The Pregnant Pony is a somewhat incoherent analogy I made while ranting to my friend Deni about how much I hate editing. Because you sculpt this pony, right? Like you’re a sculptor, you’ve sculpted a pony, but now you realize the pony is supposed to be pregnant, and you can’t just slap more clay onto her belly. You have to sculpt a baby pony, and somehow get it into her belly, and make room there for it, and then being pregnant is going to change the way the pony stands, and holds her head, and the luster of her hair, and EVERYTHING. That is what editing is like. Trying to make the pony pregnant, after you’ve already sculpted her!

(I later came up with a much more sane way of expressing this — “Revising is like adding nuts to the brownies after they’re cooked” — but of course the Pregnant Pony is what Deni remembers.)

Deni, meanwhile, is also a writer, and she loves editing. She says the first draft is hard, and once it’s out and you have something to play with and fix, that’s much easier, that’s much more fun. In this, as in most things, Deni is a complete weirdo.

I bring this up because I recently spent an entire day, 12+ hours, sitting at my desk frantically revising. My publisher wanted the first round of edits for Secondhand Shadow finished by the end of January. Most of it was little things (there’s a whole different rant in there as to why these little things needed changing, we’ll have to see how willing I am to possibly annoy my publisher by complaining about their standards), but the big thing was, the entire ending needed restructuring.

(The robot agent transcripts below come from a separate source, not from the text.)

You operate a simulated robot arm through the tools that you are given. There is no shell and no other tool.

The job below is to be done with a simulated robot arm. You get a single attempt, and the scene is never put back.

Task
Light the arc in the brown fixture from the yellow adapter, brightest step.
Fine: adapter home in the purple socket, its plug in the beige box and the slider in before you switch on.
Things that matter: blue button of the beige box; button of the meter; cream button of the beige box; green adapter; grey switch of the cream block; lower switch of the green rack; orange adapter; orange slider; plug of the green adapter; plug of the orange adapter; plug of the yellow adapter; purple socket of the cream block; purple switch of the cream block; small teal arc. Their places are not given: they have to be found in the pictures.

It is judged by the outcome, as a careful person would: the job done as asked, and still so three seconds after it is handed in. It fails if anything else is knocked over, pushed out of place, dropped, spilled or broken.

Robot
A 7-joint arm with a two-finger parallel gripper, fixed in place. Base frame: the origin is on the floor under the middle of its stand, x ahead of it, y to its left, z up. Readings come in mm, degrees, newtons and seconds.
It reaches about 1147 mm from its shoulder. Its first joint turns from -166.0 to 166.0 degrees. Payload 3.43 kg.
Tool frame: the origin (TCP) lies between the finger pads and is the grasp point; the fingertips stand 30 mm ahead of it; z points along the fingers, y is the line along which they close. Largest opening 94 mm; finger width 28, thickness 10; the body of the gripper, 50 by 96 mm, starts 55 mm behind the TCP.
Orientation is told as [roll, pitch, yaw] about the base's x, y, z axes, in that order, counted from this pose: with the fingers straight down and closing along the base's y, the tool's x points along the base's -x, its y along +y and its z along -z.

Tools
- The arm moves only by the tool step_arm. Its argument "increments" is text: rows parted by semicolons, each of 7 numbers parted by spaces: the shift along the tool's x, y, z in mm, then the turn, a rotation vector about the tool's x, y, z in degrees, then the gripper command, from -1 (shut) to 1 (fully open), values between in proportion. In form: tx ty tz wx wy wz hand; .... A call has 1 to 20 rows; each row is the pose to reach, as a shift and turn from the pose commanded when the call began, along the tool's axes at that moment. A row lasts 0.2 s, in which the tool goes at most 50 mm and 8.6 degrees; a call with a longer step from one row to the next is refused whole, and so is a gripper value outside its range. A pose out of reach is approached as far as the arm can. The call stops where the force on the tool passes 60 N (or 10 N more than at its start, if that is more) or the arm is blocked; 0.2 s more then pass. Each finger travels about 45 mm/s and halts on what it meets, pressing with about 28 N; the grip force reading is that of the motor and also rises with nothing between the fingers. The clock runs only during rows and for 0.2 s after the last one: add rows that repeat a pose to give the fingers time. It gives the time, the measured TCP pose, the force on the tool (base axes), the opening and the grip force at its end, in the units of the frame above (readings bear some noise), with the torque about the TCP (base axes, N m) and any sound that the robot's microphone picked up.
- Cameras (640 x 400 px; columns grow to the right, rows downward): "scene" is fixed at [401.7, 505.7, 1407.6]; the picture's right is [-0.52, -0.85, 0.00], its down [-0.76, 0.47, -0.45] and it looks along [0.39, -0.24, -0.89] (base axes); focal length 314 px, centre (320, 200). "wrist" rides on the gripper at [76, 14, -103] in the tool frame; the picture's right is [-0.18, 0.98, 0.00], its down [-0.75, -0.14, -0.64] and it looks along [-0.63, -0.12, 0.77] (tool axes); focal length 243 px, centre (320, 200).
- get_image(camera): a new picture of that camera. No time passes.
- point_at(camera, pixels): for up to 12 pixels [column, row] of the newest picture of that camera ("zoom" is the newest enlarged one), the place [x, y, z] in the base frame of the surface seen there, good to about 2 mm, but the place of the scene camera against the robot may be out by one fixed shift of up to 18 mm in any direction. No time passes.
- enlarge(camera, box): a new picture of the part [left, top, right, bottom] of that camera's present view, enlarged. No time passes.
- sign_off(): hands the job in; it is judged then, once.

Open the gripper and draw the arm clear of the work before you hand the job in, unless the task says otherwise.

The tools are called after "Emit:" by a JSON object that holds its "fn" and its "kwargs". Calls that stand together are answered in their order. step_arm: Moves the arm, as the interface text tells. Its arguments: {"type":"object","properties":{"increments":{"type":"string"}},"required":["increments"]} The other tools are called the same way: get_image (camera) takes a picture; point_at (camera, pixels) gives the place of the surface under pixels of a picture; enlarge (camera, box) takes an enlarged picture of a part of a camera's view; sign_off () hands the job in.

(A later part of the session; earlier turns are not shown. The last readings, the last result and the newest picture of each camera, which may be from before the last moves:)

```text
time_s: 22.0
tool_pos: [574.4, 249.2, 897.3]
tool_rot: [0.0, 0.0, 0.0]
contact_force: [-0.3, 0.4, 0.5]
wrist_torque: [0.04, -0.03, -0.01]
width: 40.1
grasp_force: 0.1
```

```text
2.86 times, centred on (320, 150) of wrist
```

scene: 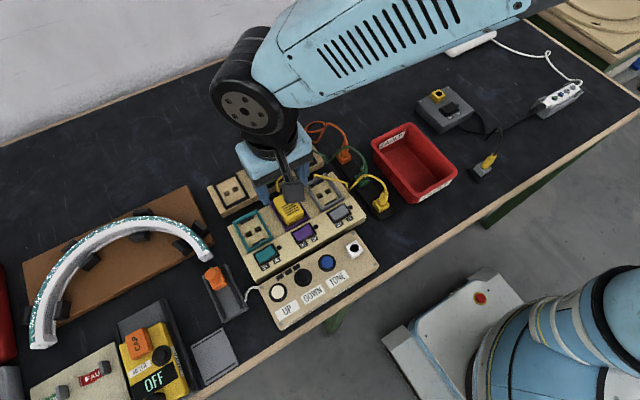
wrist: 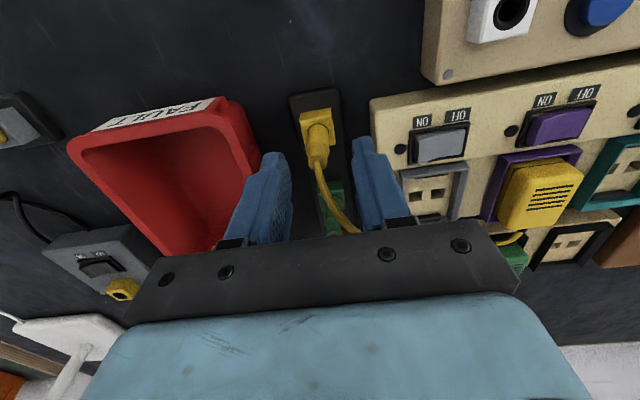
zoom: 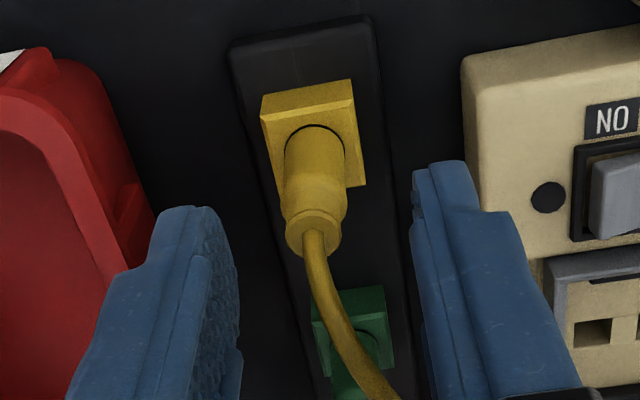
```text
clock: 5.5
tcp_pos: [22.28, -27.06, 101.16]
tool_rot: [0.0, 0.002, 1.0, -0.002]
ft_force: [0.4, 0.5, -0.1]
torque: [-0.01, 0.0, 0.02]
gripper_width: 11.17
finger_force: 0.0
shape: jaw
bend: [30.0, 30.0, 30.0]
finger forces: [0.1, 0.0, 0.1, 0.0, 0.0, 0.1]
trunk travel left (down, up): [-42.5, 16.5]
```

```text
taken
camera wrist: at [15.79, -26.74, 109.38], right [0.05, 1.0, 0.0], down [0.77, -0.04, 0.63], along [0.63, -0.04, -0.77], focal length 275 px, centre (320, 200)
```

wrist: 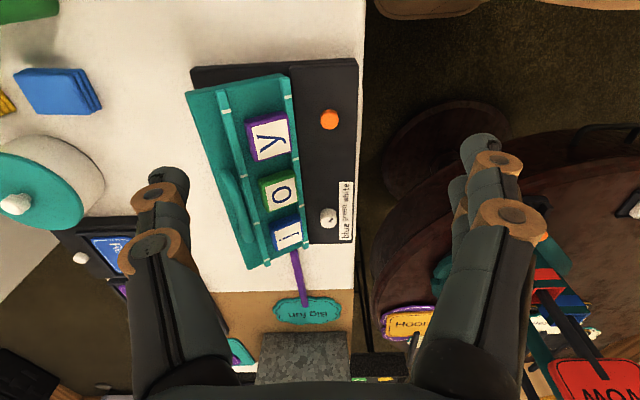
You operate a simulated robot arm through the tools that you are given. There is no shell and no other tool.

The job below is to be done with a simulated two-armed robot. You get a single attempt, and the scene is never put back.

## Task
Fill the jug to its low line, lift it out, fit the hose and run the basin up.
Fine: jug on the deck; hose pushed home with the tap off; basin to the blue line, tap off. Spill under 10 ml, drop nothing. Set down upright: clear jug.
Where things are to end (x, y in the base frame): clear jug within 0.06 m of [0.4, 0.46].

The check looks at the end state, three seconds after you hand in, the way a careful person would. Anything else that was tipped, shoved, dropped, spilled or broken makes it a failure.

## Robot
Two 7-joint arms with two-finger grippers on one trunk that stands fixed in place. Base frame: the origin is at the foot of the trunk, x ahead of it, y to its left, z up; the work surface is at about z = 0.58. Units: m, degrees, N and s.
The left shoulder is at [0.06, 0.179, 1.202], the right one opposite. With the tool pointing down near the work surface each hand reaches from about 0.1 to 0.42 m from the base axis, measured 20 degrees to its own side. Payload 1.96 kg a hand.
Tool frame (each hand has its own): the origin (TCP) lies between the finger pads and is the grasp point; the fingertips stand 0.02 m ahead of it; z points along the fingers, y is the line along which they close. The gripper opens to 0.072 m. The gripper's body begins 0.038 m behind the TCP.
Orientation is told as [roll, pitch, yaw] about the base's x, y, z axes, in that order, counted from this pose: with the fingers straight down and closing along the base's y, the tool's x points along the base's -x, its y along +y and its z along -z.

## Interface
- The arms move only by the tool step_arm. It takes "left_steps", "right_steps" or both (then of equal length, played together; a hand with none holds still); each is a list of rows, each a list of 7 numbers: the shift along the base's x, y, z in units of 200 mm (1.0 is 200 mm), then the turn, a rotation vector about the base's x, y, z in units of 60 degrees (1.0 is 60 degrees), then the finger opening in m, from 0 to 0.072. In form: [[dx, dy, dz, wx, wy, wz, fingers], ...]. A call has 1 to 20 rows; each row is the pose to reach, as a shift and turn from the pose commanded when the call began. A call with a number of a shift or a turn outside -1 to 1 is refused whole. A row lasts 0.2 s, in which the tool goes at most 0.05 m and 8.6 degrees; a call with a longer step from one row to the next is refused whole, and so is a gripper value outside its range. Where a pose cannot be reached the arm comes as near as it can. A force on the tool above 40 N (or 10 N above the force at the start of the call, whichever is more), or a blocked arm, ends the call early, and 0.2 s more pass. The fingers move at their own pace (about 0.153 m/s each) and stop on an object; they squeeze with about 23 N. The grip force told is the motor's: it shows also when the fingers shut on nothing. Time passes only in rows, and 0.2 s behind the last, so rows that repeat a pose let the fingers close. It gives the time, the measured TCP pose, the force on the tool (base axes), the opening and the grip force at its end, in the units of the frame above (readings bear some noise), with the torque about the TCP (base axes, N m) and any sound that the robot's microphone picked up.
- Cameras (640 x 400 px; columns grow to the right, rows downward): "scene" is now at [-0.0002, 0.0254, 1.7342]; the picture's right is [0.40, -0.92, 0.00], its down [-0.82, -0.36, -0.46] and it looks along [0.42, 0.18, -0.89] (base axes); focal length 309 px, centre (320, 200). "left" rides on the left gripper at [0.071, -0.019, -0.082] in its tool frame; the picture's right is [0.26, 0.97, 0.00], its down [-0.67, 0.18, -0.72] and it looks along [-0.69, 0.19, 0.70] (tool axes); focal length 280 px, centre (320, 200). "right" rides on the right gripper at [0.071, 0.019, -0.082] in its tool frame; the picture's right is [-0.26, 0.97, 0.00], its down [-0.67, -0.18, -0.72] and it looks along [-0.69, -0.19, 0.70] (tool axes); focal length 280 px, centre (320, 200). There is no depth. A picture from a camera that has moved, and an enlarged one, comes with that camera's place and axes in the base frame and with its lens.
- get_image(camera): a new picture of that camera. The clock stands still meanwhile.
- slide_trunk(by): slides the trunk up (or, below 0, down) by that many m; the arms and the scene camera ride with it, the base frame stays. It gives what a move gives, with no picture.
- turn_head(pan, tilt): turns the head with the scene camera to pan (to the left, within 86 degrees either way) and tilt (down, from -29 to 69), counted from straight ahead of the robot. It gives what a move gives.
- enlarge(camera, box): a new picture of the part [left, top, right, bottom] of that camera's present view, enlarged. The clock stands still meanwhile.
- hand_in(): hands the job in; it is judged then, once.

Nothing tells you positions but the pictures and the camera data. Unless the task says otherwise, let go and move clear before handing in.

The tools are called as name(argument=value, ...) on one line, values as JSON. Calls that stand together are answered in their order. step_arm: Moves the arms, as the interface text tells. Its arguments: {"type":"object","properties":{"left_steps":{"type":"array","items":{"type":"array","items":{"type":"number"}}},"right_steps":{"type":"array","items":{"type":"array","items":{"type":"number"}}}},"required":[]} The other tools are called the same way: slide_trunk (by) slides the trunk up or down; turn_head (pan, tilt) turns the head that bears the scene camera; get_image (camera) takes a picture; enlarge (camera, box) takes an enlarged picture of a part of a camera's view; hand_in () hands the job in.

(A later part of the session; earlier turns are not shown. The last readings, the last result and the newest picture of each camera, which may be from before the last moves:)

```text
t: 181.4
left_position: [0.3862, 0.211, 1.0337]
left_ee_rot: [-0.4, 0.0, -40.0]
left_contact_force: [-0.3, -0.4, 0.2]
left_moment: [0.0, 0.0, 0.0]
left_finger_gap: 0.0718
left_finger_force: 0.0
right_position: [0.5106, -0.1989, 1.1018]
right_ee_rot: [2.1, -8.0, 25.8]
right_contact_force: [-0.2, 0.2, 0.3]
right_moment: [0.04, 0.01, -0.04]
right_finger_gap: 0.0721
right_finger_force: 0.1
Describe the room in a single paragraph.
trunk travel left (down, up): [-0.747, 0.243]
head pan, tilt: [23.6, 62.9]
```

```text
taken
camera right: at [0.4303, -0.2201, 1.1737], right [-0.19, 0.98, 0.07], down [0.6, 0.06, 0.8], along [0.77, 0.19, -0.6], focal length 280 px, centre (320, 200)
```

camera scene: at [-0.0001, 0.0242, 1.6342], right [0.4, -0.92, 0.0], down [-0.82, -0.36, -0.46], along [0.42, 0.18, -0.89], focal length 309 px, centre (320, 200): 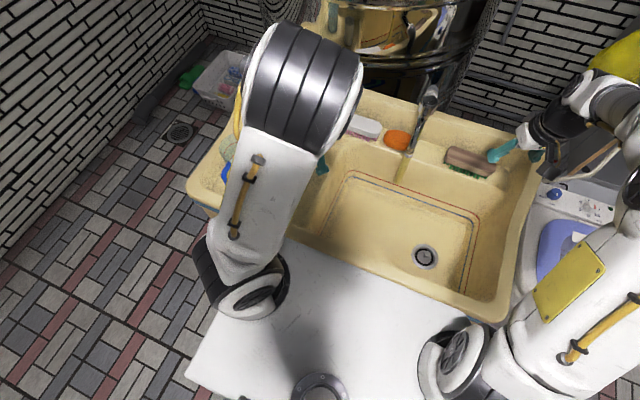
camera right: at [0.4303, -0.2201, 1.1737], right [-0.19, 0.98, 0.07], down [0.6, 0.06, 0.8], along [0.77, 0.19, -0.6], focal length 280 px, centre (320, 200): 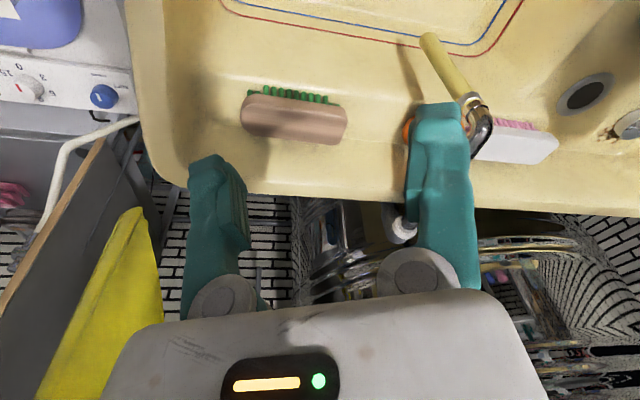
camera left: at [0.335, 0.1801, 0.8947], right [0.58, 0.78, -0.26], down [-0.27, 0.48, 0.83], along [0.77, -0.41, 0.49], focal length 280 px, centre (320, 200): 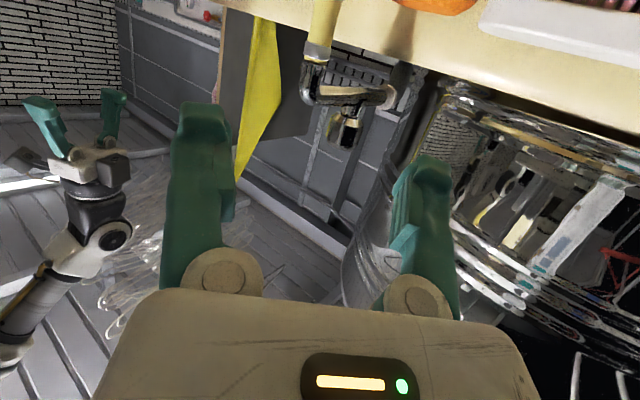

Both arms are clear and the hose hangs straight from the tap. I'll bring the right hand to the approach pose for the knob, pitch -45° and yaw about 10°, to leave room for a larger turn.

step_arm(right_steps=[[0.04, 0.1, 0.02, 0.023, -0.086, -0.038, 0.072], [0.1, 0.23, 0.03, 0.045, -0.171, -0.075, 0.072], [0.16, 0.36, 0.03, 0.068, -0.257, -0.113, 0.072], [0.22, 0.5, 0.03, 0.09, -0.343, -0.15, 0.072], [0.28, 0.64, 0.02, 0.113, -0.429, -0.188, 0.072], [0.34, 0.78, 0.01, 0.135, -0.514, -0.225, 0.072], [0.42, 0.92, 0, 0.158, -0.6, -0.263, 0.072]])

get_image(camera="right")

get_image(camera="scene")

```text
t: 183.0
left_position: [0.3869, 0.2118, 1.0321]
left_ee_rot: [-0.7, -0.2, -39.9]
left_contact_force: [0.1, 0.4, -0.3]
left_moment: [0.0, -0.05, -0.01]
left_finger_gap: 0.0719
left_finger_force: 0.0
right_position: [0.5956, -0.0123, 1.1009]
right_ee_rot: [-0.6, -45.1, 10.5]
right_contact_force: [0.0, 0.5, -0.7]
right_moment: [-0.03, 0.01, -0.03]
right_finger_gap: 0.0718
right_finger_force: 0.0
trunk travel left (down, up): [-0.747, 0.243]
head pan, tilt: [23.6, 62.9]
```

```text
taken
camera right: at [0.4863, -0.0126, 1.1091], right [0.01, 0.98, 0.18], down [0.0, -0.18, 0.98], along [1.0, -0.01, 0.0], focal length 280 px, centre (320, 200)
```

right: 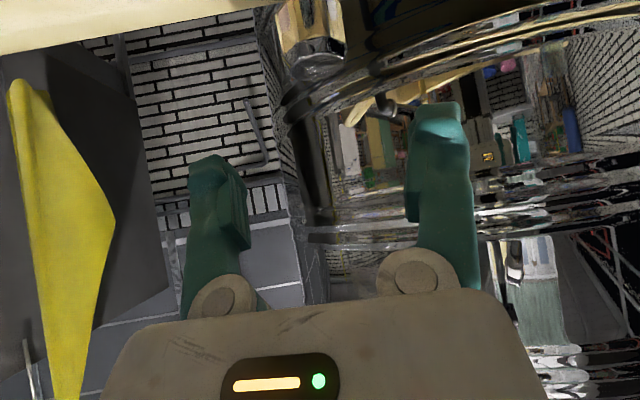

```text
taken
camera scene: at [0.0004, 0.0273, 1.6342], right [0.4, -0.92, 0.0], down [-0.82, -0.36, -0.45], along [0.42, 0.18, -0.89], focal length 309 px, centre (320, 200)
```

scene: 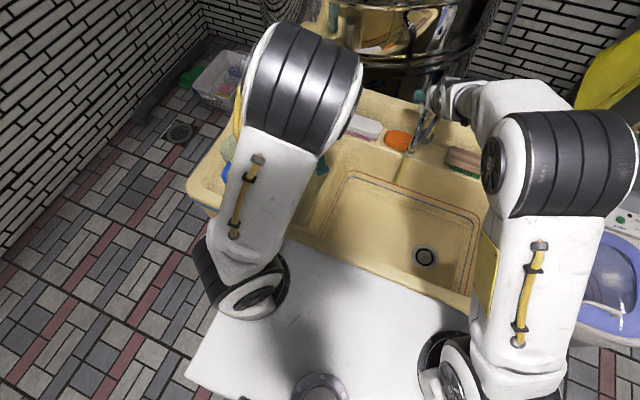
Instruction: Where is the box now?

“You have a Lord of the Rings ending,” I was told. “It just kinda goes on and on.” And I winced and nodded and agreed because I knew they were right. And then I managed to put off fixing the ending — which was going to involve splicing three scenes into one, writing two new ones with bits of old ones scattered through them, and reshaping the final scene into a different setting — until the last day before it was due.

And I did it. I did it all. I fixed everything the best way I could figure to fix it, got my sister out of bed to read over it and make sure I hadn’t committed any egregious screw-ups, and emailed it to the publisher at 11:59 pm. Ahhh, the stench of burning deadline.

Did I do enough? Will I need to fix it more, or fix problems that I created while fixing the old problems? That remains to be seen. But I did it, y’all. Behold my pregnant pony.

That Peculiar Mistress, Inspiration

People always ask writers where they get their ideas. Writers are generally baffled by this question because for most of us, ideas come in an endless, even overwhelming flow. The problem is finding the time to write them all! That’s certainly how it used to be for me. I kept entire notebooks full of half-sketched-out ideas. I would actually cry, sometimes, reflecting on the unlikelihood of me ever writing all the things I wanted to write before I die.

Secondhand Shadow was probably one of my more random inspirations. I had just watched Eragon (…yeahhh) and I was simultaneously sighing over Garret Hedlund’s pretty face and chewing on the “mind-linked magical creature” trope, which I love. And I thought… suppose the mind-linked magical creature was a human? Thus was Damon born.

(So, yeah, the first version of Damon looked a whole lot like Murtagh from the movie Eragon. He evolved from there, but I won’t argue with anyone who chooses to visualize him that way.)


In the last couple years, my fount of endless ideas has dried up considerably. Not that I stopped writing. I would pull out old ideas and try to breathe life back into them, which thus far has not worked — and makes me sad because they are good ideas and I want to write them. I’ve also written a crap ton of fanfic (which is a topic for another time), which I feel has kept me in good practice but also possibly sapped my creativity? Like, I realized I was pouring all my Writerly Feelings into fanfic, which is completely fine if that makes you happy, but for me as a person who wants to publish original material and have a Writerly Career, fanfic needed to remain a hobby, something to fit between other things, not the whole enchilada.

I have a new idea now, the first really new idea I’ve had in ages, and I probably shouldn’t talk about it too much because it’ll jinx it or something. But inspiration this time came from an even nutsier place than mediocre fantasy movies. In my first post I mentioned Flight Rising. It’s a virtual pet site with dragons. And it’s become my personal soap opera. All my dragons have little personalities and storylines and relationships with each other. That forced me to think up new stuff, and it throws in a bit of randomness too that you then have to work into your story — like the computer assigning your first dragon a mate that you think is ugly, or your dragon OTP’s highly-anticipated mating producing… one egg, or the site crashing for three days which you decide means there was an earthquake and your lair collapsed. How many dragons survived???!

No, I’m not writing about dragons. But I am borrowing character traits and storylines from my dragons. And I am not ashamed. Wish me luck!